By Emre Gurkan Abay
MOSCOW (AA) - Turkey has everything it needs to be on the space power list and Russia is willing to cooperate for the first Turkish astronaut in space, the director general of the Russian space agency (Roscosmos) said on Wednesday.
The agency offered Turkish President Recep Tayyip Erdogan to send a Turkish astronaut to the International Space Station (ISS) last month during the joint visit of Erdogan and his Russian counterpart Vladimir Putin to the MAKS-2019 International Aviation and Space Salon.
Dmitry Rogozin spoke exclusively about cooperation between Turkey and Russia on defense and space, saying: "we have great respect for Turkey's interest in space and we would be pleased if Turkey defines Russia as a strategic partner in this area."
Rogozin said Turkey, a large, modern country protecting its interests in various regions of the world, with different alliances in the West and the East, was in a "natural process" where it "recognizes its interests in space.”
Moscow's offer to send a Turkish astronaut to space was also extremely natural, he said, adding: "We would like to see Turkish pilots and experts at the Cosmonaut Training Center. We can quickly train both the astronaut and assistants and make them go to the ISS in the coming years."
Russia will be pleased to offer its facilities to Turkish astronauts, said Rogozin.
The first Turkish astronaut might go to space in 2023 -- the 100th anniversary of the Republic of Turkey, he added.
"The cooperation between our countries is now extremely high. When the agreement on the S-400 air defense systems was signed, our cooperation reached a new level," Rogozin said adding that Russia was aware of how valuable Turkey is showing resistance to pressure against its purchase of the Russian air defense systems.
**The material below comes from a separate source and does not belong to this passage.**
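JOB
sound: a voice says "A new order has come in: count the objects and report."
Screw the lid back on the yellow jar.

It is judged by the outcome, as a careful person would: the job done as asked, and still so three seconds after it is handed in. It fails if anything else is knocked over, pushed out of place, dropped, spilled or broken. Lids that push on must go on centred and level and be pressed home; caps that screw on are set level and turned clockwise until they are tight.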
He added that Turkey’s fight against terrorism was vital as a country neighboring Syria and that Russian technical experts were ready to provide all solutions.
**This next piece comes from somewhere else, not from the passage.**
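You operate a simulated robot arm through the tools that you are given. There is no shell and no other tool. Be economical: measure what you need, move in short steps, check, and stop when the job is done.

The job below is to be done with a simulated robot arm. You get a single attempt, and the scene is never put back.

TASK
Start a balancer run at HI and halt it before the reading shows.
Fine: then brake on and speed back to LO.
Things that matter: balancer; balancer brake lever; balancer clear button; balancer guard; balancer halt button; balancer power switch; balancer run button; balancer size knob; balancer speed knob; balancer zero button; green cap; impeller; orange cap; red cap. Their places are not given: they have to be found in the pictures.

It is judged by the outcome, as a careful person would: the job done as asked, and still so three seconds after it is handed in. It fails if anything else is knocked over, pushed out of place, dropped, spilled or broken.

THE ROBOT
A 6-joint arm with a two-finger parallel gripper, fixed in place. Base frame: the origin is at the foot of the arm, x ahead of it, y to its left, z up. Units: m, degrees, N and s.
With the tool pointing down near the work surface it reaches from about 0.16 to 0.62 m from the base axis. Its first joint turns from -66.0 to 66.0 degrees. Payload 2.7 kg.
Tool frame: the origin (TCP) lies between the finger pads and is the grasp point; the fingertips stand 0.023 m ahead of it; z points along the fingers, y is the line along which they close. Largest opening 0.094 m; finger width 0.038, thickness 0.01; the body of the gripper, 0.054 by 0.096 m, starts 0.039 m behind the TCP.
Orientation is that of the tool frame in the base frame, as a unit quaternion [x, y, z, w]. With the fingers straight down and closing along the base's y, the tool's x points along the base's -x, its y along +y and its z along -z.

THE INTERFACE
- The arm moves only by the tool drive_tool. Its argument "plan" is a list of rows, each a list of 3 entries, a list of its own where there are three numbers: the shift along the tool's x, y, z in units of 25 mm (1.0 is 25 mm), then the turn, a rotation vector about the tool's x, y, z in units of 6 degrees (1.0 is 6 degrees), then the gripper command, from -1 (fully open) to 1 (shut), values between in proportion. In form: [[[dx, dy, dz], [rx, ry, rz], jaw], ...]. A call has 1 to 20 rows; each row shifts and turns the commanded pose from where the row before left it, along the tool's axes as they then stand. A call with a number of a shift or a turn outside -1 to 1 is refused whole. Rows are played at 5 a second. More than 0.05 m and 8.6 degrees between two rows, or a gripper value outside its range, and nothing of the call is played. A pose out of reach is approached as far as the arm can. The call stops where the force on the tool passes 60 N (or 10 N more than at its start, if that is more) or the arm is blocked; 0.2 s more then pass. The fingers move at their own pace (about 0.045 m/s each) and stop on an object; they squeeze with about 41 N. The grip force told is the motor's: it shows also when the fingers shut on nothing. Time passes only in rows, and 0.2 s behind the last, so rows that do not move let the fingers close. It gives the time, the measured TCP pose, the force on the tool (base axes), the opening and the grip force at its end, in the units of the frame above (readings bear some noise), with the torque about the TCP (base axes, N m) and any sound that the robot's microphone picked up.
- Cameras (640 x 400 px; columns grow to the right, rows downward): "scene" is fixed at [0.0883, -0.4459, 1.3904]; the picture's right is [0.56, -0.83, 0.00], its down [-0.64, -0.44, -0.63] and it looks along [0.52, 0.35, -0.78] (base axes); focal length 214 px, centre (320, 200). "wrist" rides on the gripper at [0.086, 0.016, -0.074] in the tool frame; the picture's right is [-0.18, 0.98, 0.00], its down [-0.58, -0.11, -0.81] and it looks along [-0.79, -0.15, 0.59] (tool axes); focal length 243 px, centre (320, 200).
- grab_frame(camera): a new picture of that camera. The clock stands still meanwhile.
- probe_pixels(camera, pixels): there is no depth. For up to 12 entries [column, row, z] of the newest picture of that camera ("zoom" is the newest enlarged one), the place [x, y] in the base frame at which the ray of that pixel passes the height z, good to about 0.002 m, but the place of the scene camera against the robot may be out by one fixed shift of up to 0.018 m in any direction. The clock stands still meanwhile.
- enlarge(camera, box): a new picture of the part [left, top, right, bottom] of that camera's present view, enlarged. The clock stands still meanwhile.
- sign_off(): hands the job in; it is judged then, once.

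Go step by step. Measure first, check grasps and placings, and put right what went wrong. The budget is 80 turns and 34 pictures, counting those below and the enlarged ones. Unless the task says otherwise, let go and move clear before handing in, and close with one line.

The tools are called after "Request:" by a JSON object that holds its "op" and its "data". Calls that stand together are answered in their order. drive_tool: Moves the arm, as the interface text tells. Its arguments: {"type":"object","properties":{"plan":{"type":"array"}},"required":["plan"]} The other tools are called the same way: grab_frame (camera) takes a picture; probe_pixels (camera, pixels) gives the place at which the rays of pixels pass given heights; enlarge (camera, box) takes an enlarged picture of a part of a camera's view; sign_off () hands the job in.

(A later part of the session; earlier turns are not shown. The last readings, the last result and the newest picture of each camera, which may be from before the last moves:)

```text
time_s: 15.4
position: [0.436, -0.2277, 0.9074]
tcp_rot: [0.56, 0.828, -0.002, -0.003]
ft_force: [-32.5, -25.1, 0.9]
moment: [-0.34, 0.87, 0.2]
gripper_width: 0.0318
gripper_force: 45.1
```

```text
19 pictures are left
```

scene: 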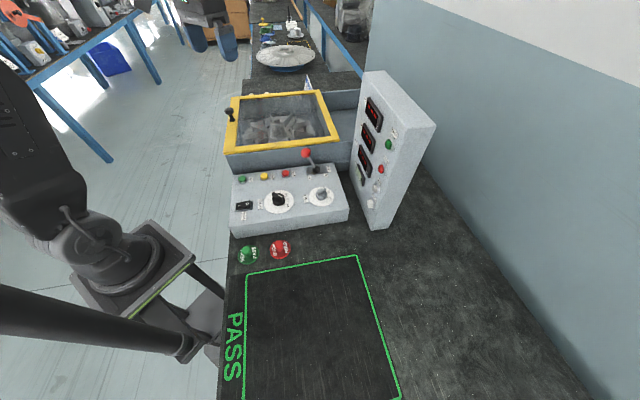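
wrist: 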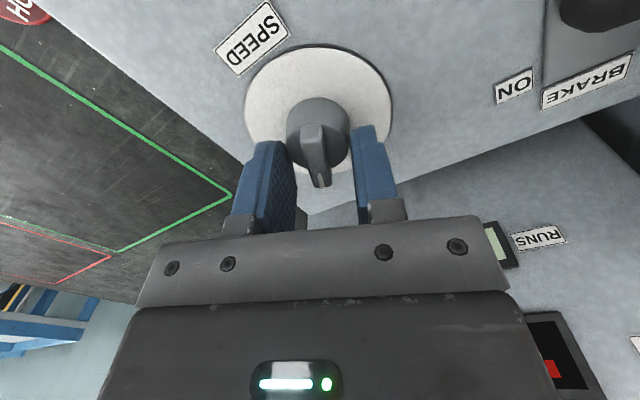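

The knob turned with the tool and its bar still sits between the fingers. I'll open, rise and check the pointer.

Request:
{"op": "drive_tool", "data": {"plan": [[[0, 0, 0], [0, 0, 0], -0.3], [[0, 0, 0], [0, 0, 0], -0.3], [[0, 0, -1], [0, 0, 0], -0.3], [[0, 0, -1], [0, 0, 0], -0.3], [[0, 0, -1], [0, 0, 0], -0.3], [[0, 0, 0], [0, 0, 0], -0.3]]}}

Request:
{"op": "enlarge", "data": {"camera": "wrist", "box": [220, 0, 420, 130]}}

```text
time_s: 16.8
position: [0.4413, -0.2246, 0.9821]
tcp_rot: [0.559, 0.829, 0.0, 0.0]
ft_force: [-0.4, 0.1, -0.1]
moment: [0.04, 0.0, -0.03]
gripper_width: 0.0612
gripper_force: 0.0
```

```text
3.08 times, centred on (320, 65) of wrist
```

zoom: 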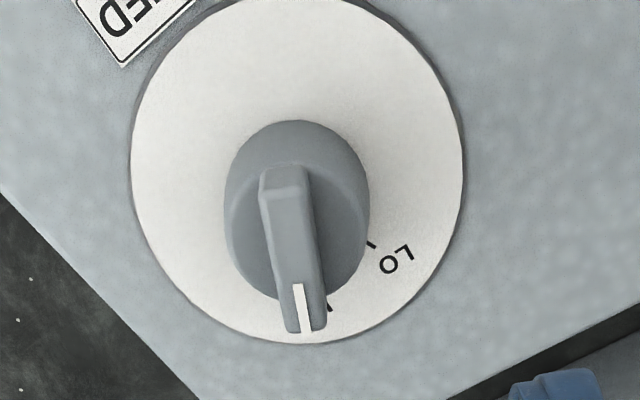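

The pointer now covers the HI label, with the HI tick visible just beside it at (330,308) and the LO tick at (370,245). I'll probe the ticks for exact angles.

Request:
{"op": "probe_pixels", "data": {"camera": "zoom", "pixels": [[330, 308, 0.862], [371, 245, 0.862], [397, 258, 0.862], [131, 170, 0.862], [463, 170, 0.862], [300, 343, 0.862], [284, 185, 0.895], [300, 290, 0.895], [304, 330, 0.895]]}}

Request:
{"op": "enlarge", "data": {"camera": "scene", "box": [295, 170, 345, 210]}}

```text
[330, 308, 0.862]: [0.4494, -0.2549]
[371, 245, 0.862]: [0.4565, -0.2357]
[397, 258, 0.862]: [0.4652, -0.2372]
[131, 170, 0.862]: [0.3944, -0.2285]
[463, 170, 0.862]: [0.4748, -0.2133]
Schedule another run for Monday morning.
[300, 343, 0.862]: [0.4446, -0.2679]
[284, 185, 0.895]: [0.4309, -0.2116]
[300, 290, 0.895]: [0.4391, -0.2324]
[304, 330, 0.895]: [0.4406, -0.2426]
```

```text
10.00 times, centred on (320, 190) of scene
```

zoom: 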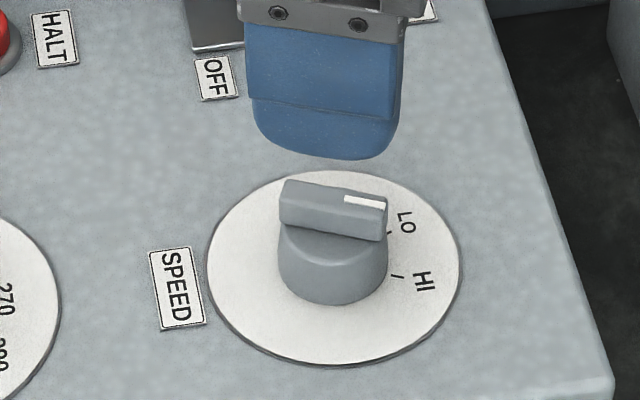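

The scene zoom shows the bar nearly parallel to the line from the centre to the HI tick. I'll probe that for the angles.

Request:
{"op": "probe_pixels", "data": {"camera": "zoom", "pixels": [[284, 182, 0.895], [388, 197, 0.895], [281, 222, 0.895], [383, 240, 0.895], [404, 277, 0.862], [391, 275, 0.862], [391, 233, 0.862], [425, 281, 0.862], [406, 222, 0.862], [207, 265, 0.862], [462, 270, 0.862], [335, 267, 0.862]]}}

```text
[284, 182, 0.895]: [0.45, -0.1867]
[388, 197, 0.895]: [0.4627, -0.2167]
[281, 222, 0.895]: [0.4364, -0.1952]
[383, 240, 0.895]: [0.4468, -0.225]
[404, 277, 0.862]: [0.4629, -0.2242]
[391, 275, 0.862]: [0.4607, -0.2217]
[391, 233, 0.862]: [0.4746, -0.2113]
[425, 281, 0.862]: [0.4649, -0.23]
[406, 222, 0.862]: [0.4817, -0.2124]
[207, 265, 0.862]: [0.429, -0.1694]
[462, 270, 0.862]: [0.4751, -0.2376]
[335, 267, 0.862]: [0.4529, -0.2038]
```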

"This is not only a civil program but also provide an opportunity to see and hear everything. There are elements that constitute security threats to Turkey due to its challenging location," said Rogozin.
"Therefore, it would be very beneficial for our Turkish colleagues to cooperate with Russia in the development of a trajectory spacecraft team capable of making detailed and accurate predictions," he underlined.
Rogozin also said that a job created in the space industry automatically created nine jobs in other industries and that this process was a strong incentive to drive science, technology and industry forward as a whole.
On December 2018, Turkey’s official gazette published a presidential decree announcing the establishment of the country’s space agency aiming to prepare and carry out a national space program in line with the policies determined by the president of Turkey.
The ISS is stationed in low Earth orbit and serves as a microgravity and space environment research laboratory for scientists to conduct experiments in various fields.
It is also a staging base for possible future missions to the Moon, Mars, and asteroids.